Excerpted text →
Luxe et confort, la matérialisation d’un statut original

DES TEXTES, DES EMPLOIS : MATERIALITES ET CONTENUS

Les trois réceptacles de l’écriture privée, qui constituent nos sources essentielles, sont sensiblement différents tant par leur forme que par leurs usages. Pour Nicole Lemaître, il est essentiel de se départir d’une acception globale des « écrits du for privé » car le concept embrasse une grande « variété [de] supports, dont l’analyse n’est pas indifférente à la production de l’écrit : cahiers, carnets, fiches, notes… [et tous]ne sont pas assimilables en effet, car les supports induisent une variété encore plus complexe de la fonction des textes, et surtout parce qu’ils brouillent les échelles et les chronologies » . L’étude de la matérialité du support ne semble pas devoir se limiter à la description formelle du document, encore faut-il tenter d’éclairer la volonté qui préside aux choix du scripteur, car « […]l’écriture est affaire de choix. Tout commence par celui du support […] ».

Data shown →

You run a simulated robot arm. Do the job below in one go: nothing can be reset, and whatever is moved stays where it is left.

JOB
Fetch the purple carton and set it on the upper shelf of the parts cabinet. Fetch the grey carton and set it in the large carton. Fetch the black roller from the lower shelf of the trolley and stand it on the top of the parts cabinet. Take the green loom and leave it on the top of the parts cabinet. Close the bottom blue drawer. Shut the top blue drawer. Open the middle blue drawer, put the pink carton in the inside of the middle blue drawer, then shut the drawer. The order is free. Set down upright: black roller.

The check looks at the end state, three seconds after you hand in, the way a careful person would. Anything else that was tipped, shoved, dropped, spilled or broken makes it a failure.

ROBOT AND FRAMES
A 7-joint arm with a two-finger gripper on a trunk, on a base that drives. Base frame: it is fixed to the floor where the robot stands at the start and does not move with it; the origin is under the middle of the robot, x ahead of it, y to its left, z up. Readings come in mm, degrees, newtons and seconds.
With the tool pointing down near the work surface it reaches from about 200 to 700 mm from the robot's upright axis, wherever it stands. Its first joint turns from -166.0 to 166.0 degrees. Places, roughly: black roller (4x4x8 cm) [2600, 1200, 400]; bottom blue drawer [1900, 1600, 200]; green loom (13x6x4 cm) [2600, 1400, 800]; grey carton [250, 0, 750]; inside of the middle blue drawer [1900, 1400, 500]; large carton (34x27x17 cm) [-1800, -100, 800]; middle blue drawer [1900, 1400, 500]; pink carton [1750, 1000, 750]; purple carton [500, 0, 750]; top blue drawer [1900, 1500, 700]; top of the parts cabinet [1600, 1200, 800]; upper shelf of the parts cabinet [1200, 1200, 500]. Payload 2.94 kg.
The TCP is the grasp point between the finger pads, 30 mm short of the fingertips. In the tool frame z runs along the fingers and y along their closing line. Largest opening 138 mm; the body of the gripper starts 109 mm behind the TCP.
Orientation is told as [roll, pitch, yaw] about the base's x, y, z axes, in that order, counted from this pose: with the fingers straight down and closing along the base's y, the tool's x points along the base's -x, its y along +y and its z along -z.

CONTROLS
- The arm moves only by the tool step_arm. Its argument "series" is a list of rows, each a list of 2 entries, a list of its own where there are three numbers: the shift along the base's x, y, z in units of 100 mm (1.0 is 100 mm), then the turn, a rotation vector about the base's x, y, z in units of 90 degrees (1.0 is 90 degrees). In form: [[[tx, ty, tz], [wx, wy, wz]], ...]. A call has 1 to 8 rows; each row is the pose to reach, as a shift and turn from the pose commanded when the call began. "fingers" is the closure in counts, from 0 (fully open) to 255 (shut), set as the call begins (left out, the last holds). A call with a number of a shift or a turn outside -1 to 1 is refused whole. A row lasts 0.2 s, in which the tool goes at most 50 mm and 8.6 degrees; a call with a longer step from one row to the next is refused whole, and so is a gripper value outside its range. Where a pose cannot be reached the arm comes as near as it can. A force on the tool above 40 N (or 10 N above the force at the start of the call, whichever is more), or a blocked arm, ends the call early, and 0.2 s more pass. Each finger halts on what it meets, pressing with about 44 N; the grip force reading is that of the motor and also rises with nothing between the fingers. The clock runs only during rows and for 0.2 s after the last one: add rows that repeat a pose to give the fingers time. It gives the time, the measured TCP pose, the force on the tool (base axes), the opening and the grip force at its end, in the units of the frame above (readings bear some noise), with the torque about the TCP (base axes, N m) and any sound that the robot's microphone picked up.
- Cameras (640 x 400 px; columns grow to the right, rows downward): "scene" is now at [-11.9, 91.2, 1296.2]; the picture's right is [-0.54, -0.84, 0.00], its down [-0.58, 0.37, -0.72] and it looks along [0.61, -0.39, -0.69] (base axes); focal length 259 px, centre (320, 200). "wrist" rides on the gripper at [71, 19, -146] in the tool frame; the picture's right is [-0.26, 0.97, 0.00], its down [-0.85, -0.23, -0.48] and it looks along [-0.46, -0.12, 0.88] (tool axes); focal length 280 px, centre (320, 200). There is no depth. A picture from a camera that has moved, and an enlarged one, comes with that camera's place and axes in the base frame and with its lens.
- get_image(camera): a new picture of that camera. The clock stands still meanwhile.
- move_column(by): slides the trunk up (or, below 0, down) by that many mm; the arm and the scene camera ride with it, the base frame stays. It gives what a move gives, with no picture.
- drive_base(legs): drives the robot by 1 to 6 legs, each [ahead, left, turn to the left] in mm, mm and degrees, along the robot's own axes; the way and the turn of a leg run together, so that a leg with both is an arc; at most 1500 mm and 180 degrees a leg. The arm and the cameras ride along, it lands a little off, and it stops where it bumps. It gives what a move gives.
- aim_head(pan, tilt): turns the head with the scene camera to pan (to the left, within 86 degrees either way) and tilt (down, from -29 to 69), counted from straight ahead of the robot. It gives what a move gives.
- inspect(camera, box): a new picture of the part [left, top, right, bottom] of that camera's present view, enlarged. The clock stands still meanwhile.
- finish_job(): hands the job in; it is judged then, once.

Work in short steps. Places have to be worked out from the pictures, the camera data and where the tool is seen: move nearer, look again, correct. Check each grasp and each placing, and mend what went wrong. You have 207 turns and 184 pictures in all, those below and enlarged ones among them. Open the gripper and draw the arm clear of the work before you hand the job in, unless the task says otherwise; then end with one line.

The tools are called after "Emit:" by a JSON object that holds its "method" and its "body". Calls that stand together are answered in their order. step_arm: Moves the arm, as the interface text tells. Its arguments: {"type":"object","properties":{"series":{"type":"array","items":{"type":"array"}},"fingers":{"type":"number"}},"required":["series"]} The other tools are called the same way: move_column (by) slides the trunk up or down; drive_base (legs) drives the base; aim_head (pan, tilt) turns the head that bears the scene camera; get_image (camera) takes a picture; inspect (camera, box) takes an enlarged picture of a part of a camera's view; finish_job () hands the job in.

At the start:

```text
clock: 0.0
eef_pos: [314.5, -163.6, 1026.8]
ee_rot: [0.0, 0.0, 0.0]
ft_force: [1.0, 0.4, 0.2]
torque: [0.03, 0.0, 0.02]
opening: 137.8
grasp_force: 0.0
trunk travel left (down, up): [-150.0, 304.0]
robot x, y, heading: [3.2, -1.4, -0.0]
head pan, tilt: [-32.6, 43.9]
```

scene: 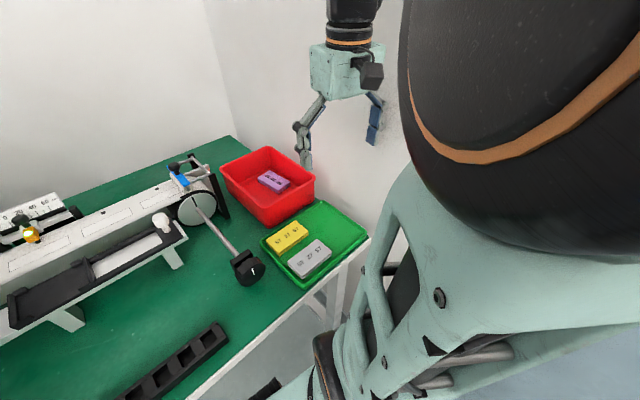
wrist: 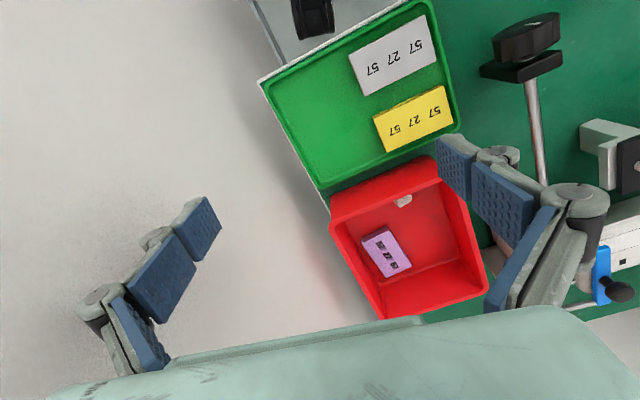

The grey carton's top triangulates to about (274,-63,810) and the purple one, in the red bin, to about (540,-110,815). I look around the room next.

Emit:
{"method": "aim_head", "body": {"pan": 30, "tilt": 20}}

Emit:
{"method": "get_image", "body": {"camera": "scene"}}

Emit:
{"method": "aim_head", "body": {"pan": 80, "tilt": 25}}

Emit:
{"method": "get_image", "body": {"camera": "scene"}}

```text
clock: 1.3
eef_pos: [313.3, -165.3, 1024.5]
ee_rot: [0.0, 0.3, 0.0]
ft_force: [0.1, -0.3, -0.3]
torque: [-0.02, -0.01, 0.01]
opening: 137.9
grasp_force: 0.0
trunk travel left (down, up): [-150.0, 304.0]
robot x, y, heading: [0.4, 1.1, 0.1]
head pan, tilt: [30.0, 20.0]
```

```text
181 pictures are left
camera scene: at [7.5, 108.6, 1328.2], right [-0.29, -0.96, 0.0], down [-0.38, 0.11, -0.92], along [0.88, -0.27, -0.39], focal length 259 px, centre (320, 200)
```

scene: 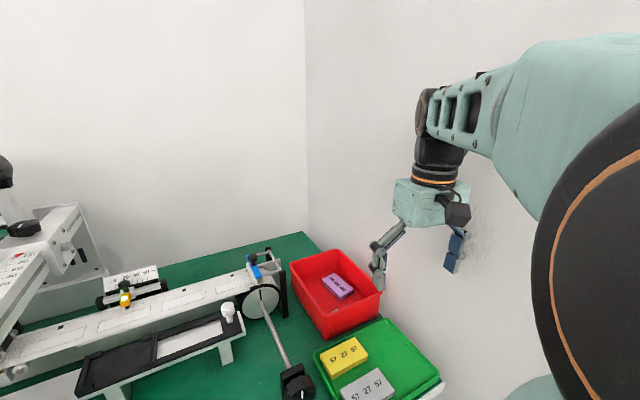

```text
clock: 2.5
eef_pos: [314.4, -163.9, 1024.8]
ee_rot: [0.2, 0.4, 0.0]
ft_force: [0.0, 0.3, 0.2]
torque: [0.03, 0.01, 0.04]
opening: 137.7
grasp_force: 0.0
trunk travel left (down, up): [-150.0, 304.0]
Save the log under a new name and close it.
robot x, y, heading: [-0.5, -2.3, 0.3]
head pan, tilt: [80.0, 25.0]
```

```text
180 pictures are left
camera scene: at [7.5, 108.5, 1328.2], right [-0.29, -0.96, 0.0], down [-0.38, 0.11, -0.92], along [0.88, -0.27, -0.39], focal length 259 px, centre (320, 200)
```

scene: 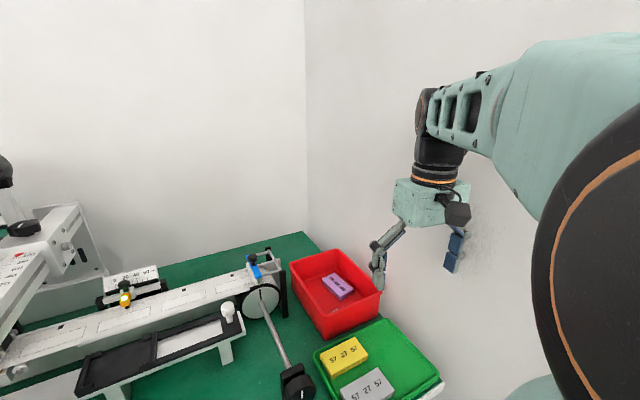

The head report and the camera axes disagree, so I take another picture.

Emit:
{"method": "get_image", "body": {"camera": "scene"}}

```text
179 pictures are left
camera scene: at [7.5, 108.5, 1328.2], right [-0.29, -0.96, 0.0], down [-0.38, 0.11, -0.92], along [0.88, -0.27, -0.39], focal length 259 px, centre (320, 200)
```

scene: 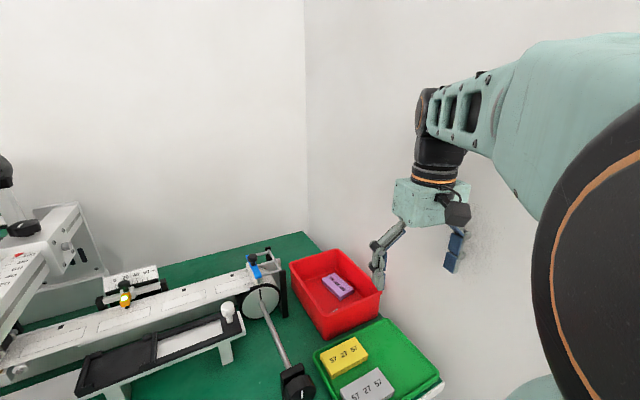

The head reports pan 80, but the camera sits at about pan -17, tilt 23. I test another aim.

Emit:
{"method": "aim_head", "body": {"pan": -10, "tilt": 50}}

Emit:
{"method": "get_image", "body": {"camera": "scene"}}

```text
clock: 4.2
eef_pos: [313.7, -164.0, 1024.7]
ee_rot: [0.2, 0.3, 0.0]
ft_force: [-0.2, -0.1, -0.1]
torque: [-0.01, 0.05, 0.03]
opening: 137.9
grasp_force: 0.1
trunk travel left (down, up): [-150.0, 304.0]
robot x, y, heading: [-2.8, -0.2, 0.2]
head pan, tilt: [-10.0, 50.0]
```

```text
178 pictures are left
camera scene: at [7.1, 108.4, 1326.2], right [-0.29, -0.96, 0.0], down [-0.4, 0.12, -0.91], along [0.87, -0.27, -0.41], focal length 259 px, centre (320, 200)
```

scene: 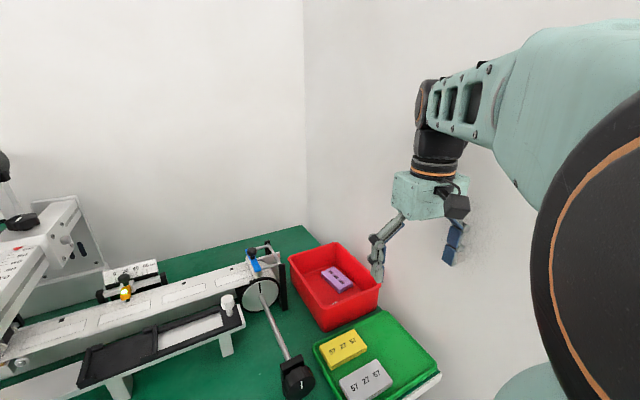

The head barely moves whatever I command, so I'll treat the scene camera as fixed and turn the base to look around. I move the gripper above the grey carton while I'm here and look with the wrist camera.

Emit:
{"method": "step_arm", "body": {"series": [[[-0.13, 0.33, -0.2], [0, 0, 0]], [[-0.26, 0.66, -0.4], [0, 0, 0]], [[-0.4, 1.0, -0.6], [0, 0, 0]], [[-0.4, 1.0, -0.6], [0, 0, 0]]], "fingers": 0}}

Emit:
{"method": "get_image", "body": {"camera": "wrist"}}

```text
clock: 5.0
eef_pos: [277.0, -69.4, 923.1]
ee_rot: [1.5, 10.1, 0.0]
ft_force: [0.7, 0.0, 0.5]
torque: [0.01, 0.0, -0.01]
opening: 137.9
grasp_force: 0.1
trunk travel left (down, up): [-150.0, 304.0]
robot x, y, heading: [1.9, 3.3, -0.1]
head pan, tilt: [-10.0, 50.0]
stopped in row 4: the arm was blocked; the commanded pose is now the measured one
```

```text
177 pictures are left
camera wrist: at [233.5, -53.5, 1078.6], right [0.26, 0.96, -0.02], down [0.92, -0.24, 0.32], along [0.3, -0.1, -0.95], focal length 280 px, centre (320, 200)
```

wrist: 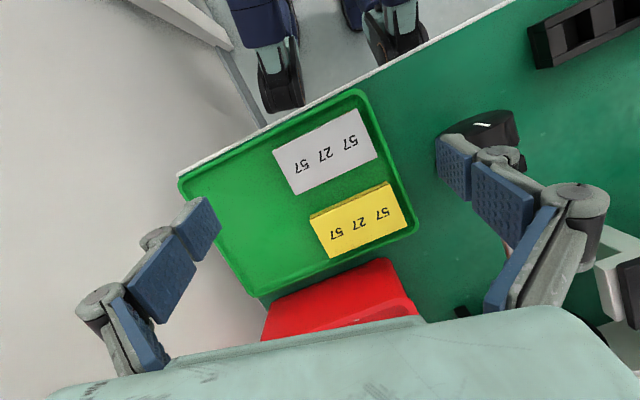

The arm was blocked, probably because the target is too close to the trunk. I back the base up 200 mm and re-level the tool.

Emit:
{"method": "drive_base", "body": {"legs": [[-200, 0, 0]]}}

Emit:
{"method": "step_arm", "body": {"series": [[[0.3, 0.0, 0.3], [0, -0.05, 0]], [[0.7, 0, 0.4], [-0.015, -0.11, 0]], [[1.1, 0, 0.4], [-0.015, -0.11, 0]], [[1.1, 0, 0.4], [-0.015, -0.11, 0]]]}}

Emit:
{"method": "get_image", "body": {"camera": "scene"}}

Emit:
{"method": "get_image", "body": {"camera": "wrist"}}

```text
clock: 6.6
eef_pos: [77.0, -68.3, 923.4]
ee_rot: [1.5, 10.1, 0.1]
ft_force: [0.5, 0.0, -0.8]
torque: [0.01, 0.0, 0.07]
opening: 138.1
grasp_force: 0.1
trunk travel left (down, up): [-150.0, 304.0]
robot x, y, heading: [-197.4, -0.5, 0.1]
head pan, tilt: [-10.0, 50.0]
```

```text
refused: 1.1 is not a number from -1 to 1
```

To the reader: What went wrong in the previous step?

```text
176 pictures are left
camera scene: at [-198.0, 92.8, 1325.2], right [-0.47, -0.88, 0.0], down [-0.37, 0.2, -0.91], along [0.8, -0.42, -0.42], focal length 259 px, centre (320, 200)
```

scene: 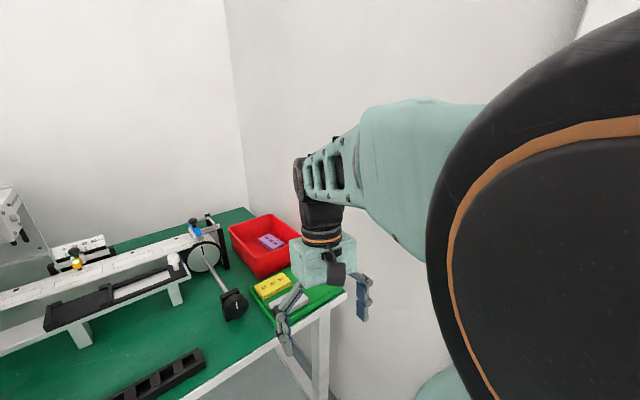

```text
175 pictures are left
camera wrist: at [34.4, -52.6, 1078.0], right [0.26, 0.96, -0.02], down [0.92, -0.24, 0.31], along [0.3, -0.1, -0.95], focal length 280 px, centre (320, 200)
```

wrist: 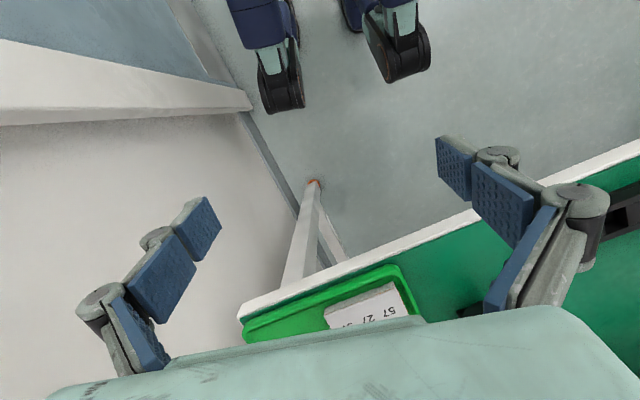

Problem → Resume the excerpted text where it left off.

Task result →
DU PETIT IN-FOLIO DE BONNE FACTURE AU CARNET DE PAPIER COMMUN, LE LIVRE – OBJET

LE LIVRE DE NOËL VALLANT, SUPPORT PERENNE DE LA MEMOIRE

Le Livre de Noël Vallant(1678-1683) est un petit in-folio d’environ 35 par 22 cm relié en plein parchemin, avec un rabat et des liens de cuir –qui, c’est une des émotions du travail en archives décrites par Arlette Farge , sont encore souples et doux au toucher comme si les ans avaient glissé sur eux – pour servir de fermeture. Sur les plats sont des restes de sceaux rompus, ceux de la maison de Guise, ainsi qu’un visa du notaire ayant inventorié les biens du défunt . Ces éléments témoignent de la portée légale que le droit reconnaissait aux écrits du for privé, un des caractères de ce type de source et que le scripteur devait lui porter.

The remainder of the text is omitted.